A common algae commercially grown to make fish food holds promise as a source for both biodiesel and jet fuel, according to a new study published in the journal Energy & Fuels.

The researchers, led by Greg O’Neil of Western Washington University and Chris Reddy of Woods Hole Oceanographic Institution, exploited an unusual and untapped class of chemical compounds in the algae to synthesize two different fuel products, in parallel, from a single algae.

“It’s novel,” says O’Neil, the study’s lead author. “It’s far from a cost-competitive product at this stage, but it’s an interesting new strategy for making renewable fuel from algae.”
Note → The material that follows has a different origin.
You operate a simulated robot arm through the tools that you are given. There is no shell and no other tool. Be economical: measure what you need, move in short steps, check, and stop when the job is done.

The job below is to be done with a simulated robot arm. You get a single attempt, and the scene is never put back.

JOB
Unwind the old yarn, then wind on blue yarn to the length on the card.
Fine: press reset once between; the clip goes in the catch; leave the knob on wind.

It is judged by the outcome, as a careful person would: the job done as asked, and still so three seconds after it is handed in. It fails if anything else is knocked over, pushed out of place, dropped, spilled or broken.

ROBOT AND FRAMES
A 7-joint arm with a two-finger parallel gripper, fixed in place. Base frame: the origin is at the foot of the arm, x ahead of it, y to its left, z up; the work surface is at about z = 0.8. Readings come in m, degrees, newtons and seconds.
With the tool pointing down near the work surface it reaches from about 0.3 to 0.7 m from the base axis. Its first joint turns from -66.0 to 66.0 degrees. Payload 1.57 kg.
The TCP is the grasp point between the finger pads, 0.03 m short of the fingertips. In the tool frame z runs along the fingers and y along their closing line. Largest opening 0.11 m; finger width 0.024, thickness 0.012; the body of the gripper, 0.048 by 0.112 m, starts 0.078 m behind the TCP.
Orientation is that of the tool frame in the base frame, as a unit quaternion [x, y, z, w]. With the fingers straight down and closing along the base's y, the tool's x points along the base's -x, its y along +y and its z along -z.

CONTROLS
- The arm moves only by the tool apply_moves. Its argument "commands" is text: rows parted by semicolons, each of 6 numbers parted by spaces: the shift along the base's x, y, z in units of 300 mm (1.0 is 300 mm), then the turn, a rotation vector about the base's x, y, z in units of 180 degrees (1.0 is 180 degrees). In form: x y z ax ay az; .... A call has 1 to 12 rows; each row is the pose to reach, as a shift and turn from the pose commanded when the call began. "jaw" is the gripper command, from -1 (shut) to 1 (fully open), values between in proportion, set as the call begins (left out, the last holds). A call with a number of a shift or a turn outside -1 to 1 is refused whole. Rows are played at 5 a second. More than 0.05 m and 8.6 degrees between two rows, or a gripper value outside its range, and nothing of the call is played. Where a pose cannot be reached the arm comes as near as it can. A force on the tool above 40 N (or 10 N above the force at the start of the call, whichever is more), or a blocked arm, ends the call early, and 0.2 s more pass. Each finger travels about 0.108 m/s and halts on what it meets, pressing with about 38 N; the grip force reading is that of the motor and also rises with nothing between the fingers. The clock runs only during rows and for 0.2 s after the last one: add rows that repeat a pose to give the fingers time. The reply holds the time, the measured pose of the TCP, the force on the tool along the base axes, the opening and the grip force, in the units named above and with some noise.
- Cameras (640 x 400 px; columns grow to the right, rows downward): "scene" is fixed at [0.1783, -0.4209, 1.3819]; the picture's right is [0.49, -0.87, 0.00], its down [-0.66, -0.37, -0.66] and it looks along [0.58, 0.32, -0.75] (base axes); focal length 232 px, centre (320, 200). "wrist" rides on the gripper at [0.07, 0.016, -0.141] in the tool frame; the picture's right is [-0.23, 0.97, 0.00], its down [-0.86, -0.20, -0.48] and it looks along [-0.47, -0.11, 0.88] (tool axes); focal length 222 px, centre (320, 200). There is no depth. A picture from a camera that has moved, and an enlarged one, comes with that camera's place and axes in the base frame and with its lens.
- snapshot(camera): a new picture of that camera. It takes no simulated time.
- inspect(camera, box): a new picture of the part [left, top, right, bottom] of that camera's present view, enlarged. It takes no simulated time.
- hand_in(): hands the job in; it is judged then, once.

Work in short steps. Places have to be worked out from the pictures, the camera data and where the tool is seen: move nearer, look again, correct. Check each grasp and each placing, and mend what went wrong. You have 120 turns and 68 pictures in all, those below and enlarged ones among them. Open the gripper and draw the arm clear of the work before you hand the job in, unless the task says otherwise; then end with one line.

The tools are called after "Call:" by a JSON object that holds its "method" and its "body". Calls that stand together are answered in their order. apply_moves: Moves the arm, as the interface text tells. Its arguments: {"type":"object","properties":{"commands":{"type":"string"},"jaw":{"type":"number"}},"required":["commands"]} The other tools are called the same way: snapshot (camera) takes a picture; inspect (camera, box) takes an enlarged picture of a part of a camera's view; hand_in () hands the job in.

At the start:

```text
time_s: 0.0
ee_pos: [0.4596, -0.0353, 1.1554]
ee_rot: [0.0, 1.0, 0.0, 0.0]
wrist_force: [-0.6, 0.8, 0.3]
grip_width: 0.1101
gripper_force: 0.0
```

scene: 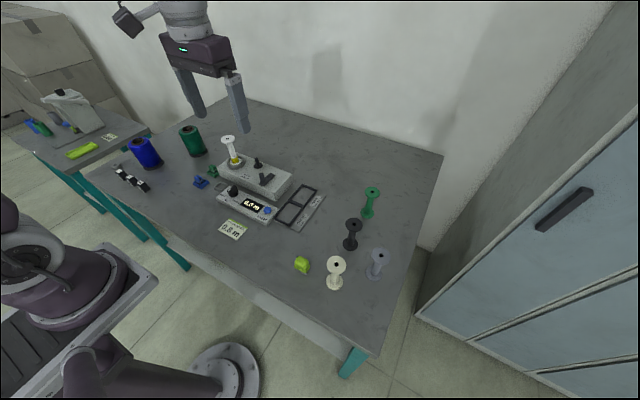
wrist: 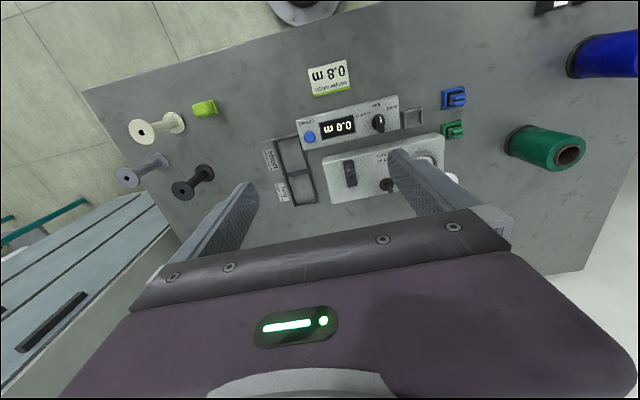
Algae contain fatty acids that can be converted into fatty acid methyl esters, or FAMEs, the molecules in biodiesel. For their study, O’Neil, Reddy, and colleagues targeted a specific algal species called Isochrysis for two reasons: First, because growers have already demonstrated they can produce it in large batches to make fish food. Second, because it is among only a handful of algal species around the globe that produce fats called alkenones. These compounds are composed of long chains with 37 to 39 carbon atoms, which the researchers believed held potential as a fuel source.

Biofuel prospectors may have dismissed Isochrysis because its oil is a dark, sludgy solid at room temperature, rather than a clear liquid that looks like cooking oil.  The sludge is a result of the alkenones in Isochrysis -- precisely what makes it a unique source of two distinct fuels.

Alkenones are well known to oceanographers because they have a unique ability to change their structure in response to water temperature, providing oceanographers with a biomarker to extrapolate past sea surface temperatures. But biofuel prospectors were largely unaware of alkenones.  “They didn’t know that Isochrysis makes these unusual compounds because they’re not oceanographers,” says Reddy, a marine chemist at WHOI.

Reddy and O’Neil began their collaboration first by making biodiesel from the FAMEs in Isochrysis. Then they had to devise a method to separate the FAMEs and alkenones in order to achieve a free-flowing fuel.The method added steps to the overall biodiesel process, but it supplied a superior quality biodiesel, as well as “an alkenone-rich . . . fraction as a potential secondary product stream,” the authors write.

Continue reading at Woods Hole Oceanographic Institution.

Algae image via Shutterstock.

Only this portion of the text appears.